━━━ Collected data

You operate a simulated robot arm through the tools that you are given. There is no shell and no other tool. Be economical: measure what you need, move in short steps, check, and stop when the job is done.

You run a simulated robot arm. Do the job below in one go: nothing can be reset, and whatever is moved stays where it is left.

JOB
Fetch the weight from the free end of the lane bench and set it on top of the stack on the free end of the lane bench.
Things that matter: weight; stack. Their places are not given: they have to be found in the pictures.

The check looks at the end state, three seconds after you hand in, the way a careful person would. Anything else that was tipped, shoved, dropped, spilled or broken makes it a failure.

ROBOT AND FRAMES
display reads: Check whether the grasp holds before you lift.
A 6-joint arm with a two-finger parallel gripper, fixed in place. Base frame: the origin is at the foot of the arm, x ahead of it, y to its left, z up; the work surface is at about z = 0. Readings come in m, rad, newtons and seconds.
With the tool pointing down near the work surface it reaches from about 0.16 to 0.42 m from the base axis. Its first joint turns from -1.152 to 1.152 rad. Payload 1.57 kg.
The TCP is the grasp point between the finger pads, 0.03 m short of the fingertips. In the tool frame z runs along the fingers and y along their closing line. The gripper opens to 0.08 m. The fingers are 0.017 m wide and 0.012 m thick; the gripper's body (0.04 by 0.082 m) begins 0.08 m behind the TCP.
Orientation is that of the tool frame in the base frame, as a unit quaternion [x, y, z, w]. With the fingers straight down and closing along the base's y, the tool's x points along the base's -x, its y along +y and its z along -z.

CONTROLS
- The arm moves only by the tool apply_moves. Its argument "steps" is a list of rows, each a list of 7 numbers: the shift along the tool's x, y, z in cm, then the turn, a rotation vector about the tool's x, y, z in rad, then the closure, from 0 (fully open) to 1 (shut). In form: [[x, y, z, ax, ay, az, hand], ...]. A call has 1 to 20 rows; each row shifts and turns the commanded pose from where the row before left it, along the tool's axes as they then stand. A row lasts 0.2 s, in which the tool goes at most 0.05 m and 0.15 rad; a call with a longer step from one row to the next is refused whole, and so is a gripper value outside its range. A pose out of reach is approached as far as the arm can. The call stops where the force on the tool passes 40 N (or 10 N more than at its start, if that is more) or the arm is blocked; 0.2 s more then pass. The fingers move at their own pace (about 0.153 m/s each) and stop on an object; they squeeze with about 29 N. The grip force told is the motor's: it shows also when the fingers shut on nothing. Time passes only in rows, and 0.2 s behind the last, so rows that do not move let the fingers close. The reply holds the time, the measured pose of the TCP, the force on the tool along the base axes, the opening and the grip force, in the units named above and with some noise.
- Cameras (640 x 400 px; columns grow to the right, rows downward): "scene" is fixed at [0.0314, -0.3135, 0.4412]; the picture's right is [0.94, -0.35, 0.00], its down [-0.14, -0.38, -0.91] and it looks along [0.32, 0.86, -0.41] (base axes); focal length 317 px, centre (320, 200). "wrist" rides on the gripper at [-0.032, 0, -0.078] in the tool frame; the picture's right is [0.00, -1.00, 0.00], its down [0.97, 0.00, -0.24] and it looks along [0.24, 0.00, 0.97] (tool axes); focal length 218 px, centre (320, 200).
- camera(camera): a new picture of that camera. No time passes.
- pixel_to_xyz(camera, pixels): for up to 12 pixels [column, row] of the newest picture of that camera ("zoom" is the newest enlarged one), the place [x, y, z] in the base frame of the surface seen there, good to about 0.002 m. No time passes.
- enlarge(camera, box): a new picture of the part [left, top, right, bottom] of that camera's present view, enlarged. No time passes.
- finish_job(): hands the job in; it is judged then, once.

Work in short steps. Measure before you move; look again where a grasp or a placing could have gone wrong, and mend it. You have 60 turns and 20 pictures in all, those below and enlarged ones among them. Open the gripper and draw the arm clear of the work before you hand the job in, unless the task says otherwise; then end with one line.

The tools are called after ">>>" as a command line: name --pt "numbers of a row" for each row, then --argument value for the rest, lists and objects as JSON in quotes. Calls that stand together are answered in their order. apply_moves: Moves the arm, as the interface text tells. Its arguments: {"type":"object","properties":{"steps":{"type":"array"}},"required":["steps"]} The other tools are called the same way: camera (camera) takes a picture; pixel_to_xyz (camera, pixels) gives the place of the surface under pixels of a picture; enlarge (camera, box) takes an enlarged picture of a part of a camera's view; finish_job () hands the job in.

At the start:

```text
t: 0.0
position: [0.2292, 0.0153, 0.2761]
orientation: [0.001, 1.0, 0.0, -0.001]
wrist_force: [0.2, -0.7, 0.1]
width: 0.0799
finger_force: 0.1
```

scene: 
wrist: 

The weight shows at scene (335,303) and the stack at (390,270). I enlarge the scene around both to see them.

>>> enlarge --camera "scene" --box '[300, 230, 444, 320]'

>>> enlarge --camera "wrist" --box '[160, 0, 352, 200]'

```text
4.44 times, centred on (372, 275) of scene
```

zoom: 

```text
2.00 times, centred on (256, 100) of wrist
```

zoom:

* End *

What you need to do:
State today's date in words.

━━━━━━
━━━ Text provided

Adaptive Forgetting for Mental Health

Date: 
April 30, 2026
Location: 
Psych 1312
Michael Anderson, University of Cambridge

Description

Michael C. Anderson received his Ph.D. in Cognitive Psychology and Cognitive Neuroscience from the University of California, Los Angeles, in 1994, under the mentorship of Robert and Elizabeth Bjork. After completing a post-doctoral fellowship in cognitive neuroscience with Art Shimamura at the University of California, Berkeley, he joined the Psychology faculty at the University of Oregon, where he rose to Full Professor of Cognitive Neuroscience. In 2007, Anderson moved the Memory Control Lab to the University of St. Andrews, Scotland, where he accepted a Chair in Cognitive Neuroscience, before finally moving to the MRC Cognition and Brain Sciences Unit in Cambridge, England, in the Autumn of 2009. Dr. Anderson has been a visiting scholar in the Department of Psychology at Stanford University with John Gabrieli, is a Fellow of the Association for Psychological Science, and is on the governing board of the Psychonomics Society. Dr. Anderson's research on memory control has been featured in Newsweek, US News and World Report, the New York Times, CNN, BBC World News, and the New Scientist (see Media section).

━━━━━━

What you need to do:
Repeat the text provided that opens with "Adaptive Forgetting for" in full.

Exercise solution:
Adaptive Forgetting for Mental Health

Date: 
April 30, 2026
Location: 
Psych 1312
Michael Anderson, University of Cambridge

Description

Michael C. Anderson received his Ph.D. in Cognitive Psychology and Cognitive Neuroscience from the University of California, Los Angeles, in 1994, under the mentorship of Robert and Elizabeth Bjork. After completing a post-doctoral fellowship in cognitive neuroscience with Art Shimamura at the University of California, Berkeley, he joined the Psychology faculty at the University of Oregon, where he rose to Full Professor of Cognitive Neuroscience. In 2007, Anderson moved the Memory Control Lab to the University of St. Andrews, Scotland, where he accepted a Chair in Cognitive Neuroscience, before finally moving to the MRC Cognition and Brain Sciences Unit in Cambridge, England, in the Autumn of 2009. Dr. Anderson has been a visiting scholar in the Department of Psychology at Stanford University with John Gabrieli, is a Fellow of the Association for Psychological Science, and is on the governing board of the Psychonomics Society. Dr. Anderson's research on memory control has been featured in Newsweek, US News and World Report, the New York Times, CNN, BBC World News, and the New Scientist (see Media section).